PROBLEM: Copy out each line below that has the word "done" in it.

— Start of MATERIAL —

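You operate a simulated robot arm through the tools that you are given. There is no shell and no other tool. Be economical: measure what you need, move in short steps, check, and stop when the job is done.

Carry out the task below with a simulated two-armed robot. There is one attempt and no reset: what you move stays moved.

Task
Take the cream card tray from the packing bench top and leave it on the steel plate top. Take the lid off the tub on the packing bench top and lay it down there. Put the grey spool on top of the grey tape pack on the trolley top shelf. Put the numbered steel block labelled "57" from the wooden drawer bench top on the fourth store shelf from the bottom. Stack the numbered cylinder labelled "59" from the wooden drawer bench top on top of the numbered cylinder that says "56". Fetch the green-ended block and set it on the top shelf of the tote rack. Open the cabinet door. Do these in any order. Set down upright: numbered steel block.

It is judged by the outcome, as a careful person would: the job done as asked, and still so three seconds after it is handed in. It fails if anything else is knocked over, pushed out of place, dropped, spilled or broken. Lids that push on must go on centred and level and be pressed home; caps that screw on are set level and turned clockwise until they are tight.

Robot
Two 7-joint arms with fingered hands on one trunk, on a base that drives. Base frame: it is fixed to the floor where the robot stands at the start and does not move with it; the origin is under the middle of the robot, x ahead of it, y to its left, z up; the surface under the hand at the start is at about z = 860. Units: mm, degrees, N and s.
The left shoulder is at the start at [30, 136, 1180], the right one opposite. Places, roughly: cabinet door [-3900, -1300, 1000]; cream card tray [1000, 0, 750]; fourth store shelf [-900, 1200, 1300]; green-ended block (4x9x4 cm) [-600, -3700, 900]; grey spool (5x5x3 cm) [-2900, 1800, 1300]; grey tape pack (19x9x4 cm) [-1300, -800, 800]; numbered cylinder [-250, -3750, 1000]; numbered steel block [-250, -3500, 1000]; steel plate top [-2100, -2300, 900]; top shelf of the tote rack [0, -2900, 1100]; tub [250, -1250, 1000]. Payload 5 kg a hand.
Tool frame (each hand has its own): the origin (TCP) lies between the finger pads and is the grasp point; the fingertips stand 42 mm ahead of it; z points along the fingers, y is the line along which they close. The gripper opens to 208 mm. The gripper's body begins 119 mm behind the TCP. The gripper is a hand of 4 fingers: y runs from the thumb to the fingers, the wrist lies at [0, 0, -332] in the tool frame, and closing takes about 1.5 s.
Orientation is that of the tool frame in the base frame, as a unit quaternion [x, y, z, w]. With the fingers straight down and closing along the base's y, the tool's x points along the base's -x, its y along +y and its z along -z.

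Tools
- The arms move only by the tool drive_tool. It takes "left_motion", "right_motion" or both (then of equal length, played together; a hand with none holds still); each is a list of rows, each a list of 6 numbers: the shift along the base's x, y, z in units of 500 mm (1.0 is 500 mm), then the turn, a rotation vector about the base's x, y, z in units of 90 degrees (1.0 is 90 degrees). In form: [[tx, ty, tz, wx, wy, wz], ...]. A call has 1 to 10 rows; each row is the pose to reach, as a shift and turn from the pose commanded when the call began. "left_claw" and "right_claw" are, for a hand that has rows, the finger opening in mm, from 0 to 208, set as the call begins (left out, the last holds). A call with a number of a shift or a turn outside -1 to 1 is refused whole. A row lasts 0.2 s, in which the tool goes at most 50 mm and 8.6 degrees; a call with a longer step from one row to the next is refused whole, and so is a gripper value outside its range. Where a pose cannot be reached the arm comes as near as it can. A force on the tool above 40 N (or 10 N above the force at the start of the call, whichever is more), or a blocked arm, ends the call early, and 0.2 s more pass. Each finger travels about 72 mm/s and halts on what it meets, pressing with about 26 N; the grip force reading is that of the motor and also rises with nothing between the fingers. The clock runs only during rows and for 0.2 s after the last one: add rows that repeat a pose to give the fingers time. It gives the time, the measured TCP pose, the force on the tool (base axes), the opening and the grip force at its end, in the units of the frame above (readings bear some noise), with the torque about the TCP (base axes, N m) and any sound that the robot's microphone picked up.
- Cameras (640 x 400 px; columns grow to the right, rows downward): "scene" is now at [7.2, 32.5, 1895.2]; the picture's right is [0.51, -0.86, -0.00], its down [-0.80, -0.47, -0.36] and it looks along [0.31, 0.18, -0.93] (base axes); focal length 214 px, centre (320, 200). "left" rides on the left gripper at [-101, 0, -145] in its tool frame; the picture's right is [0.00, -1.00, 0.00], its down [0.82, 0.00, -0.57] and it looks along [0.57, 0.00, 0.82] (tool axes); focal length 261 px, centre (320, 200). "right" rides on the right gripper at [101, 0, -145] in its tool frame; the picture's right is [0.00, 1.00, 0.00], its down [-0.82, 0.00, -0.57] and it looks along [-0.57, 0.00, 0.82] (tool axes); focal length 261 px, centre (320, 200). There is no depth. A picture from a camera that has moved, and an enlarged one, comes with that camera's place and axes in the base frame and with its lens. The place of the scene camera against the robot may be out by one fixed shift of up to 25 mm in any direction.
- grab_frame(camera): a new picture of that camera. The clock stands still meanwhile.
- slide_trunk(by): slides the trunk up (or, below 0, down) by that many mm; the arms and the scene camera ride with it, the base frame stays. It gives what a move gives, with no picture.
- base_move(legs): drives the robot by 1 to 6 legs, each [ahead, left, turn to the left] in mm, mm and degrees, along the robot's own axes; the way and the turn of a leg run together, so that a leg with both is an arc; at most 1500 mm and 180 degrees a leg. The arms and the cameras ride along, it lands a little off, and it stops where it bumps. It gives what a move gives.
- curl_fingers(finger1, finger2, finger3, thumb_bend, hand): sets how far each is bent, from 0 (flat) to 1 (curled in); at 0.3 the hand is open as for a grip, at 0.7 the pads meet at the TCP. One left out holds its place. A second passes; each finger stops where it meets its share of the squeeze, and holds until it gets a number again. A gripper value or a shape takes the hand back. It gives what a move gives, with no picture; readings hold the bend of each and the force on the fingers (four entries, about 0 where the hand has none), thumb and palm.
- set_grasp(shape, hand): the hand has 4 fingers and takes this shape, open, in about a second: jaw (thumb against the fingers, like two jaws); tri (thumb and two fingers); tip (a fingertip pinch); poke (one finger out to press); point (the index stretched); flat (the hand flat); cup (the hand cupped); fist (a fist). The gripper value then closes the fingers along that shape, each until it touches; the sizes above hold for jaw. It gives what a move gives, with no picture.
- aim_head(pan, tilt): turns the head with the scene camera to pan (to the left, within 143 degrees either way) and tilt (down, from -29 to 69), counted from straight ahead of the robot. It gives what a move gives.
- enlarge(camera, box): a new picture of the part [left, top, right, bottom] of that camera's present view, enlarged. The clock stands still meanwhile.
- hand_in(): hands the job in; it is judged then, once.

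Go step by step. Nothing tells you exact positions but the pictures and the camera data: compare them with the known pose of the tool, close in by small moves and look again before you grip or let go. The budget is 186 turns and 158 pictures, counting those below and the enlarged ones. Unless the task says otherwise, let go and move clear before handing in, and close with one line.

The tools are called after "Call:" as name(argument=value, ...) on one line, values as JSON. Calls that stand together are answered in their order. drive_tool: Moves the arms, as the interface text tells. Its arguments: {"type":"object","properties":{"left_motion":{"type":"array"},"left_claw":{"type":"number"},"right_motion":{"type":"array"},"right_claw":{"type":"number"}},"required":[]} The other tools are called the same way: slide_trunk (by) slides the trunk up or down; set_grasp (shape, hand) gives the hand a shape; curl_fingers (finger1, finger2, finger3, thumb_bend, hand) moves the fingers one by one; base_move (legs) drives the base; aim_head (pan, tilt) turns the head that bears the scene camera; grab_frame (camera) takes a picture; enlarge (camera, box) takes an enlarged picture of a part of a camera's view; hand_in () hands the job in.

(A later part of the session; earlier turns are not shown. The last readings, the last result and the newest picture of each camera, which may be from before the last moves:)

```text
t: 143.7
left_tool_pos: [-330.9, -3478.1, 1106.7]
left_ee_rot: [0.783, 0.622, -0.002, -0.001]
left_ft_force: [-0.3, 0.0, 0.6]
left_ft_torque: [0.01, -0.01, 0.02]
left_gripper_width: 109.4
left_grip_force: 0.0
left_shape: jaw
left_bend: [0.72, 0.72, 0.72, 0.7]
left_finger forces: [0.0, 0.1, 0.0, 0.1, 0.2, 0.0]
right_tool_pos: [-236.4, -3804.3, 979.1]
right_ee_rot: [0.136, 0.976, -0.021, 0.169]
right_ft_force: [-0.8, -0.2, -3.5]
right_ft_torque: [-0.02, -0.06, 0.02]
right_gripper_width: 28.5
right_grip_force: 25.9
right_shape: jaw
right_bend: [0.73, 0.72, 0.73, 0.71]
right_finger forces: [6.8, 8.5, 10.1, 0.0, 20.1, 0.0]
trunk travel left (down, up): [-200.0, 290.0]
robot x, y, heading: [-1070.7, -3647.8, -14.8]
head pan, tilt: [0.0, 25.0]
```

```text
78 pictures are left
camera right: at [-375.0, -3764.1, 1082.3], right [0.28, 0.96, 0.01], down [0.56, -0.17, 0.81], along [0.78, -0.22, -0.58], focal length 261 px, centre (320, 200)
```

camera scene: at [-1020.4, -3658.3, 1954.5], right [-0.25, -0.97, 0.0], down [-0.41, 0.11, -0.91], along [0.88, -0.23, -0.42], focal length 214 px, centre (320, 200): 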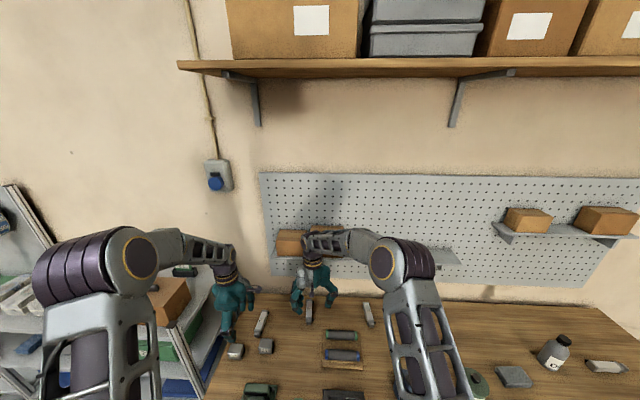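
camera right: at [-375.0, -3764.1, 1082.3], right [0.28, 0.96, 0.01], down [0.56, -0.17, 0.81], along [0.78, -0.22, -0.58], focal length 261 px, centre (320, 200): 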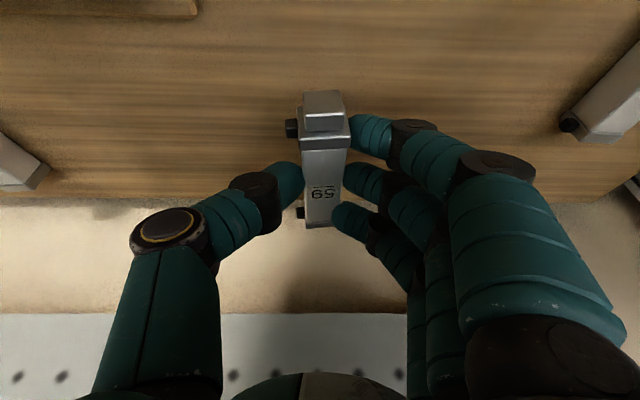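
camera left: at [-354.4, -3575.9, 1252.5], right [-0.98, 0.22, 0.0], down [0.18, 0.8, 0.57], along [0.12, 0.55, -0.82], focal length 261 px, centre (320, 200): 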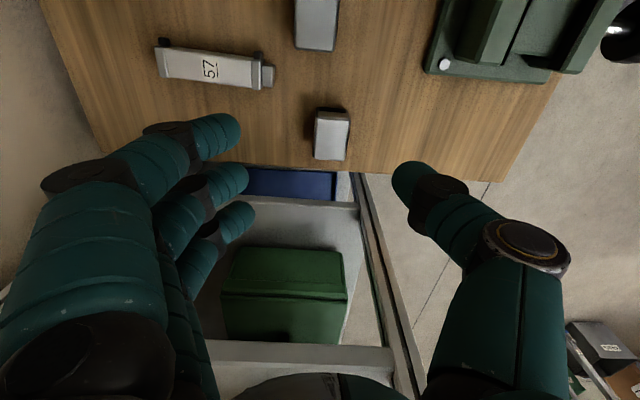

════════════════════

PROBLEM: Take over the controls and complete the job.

— End of MATERIAL —

REPLY TO THE TASK:
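You operate a simulated robot arm through the tools that you are given. There is no shell and no other tool. Be economical: measure what you need, move in short steps, check, and stop when the job is done.
It is judged by the outcome, as a careful person would: the job done as asked, and still so three seconds after it is handed in. It fails if anything else is knocked over, pushed out of place, dropped, spilled or broken. Lids that push on must go on centred and level and be pressed home; caps that screw on are set level and turned clockwise until they are tight.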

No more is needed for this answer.